| Subcribe via RSS

It Took A Rumor

May 25th, 2007 | 4 Comments | Posted in Life

To the promotional and marketing board directors of McDonald’s: Green straws, to coincide with the launch of Shrek 3, do not make your beverages more appealing. I understand you’re trying to compensate for the loss of your “Hugo Thirst” campaign, in which your “Big Gulp” sized drinks are only 69-cents. Still, for the rest of us who partake in your “value meals”, most of which consist of oversized sandwiches or mere scraps of chicken (you call “nuggets”), we do not find the off-yellow color of the straws at all appealing. Your straws also do not make me want to go see Shrek 3 anytime soon, though I was going to wait for it to come out on DVD anyway before I watched it. Just thought I’d pass that along.

After that paragraph, my quotation mark key needs a break. I wonder how people who use speech-recognition software make symbols like quotation marks or exclamation points. Do they have to use a sort of inflection in their voice?

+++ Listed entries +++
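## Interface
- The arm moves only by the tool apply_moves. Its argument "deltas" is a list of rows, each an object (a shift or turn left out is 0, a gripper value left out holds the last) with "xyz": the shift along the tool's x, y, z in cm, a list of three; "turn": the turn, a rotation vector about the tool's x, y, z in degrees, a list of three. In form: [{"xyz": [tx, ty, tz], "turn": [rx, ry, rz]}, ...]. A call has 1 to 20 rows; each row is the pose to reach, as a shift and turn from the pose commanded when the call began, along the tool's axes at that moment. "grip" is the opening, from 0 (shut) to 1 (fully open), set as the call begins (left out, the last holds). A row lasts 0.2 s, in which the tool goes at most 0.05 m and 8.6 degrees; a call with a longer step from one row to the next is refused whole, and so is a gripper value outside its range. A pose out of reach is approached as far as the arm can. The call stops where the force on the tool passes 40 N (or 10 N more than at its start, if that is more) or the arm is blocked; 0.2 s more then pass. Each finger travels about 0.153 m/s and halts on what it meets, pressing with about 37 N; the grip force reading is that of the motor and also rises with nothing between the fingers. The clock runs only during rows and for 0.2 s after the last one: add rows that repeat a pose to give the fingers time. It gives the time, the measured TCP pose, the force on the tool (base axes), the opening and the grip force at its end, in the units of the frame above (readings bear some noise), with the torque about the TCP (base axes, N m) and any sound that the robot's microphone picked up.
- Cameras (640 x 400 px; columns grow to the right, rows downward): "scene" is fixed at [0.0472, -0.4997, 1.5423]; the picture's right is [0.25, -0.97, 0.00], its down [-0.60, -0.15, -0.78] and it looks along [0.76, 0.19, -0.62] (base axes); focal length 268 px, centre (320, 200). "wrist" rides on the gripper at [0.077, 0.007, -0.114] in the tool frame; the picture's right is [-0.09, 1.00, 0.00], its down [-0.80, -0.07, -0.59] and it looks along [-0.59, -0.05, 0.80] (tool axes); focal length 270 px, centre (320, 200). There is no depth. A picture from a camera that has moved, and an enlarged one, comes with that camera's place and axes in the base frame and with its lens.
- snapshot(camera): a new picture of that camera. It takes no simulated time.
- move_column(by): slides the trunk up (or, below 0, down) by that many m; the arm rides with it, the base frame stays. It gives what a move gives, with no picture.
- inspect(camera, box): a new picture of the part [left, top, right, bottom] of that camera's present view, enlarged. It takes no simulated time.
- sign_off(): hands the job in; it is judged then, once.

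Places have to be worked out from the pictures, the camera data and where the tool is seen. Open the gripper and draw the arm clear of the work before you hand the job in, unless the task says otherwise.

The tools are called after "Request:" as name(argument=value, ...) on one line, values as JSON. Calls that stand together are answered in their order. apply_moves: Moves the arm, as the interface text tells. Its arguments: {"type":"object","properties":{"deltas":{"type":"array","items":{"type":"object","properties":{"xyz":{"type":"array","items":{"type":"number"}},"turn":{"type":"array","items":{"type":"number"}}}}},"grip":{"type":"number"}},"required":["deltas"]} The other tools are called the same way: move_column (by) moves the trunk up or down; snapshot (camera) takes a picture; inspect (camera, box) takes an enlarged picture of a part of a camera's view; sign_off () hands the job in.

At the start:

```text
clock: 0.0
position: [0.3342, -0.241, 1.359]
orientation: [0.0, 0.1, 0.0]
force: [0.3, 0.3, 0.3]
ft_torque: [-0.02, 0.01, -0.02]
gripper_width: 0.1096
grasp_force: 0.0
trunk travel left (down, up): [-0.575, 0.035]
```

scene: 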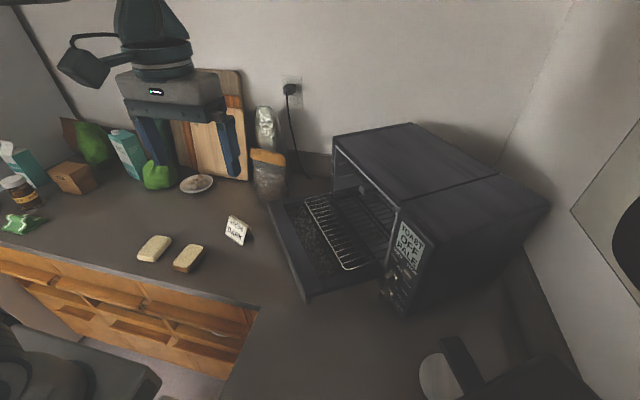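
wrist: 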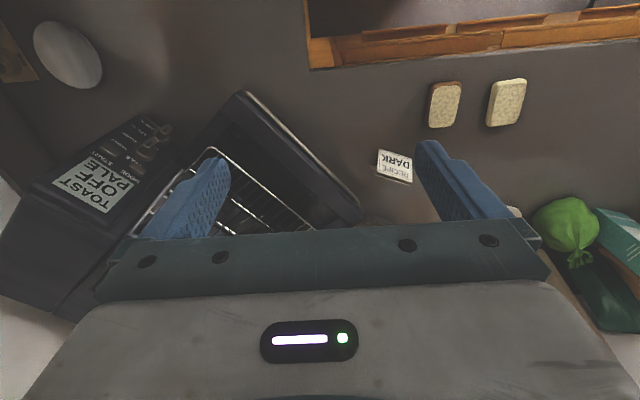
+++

Today, I did something bold and different—I planned out a nap time. I actually jotted it down on my dry-erase board and I plan to see it through. It’s from 2PM to 4PM Pacific time. I can’t remember the last time I actually took a nap, though I can remember the last time I didn’t want to take a nap. I was probably seven or eight, and I remember staring at the ceiling of my bedroom for about two hours. That was the day I discovered that foamy, bumpy white crap on the ceiling that comes off when you touch it. What’s that stuff made out of anyway?

Yesterday, I participated in an eBay auction for the first time ever. And in that same auction, I was outbid for the first time ever. I learned two things from this experience. The first thing I learned is that no matter how much you and the other person raise your maximum bid by dollar increments, a third person with a better buyer score will always come in at the very last second and win. This means that the entire auction means nothing until the very last two minutes.

The second thing I learned is that I really didn’t want another iPod anyway.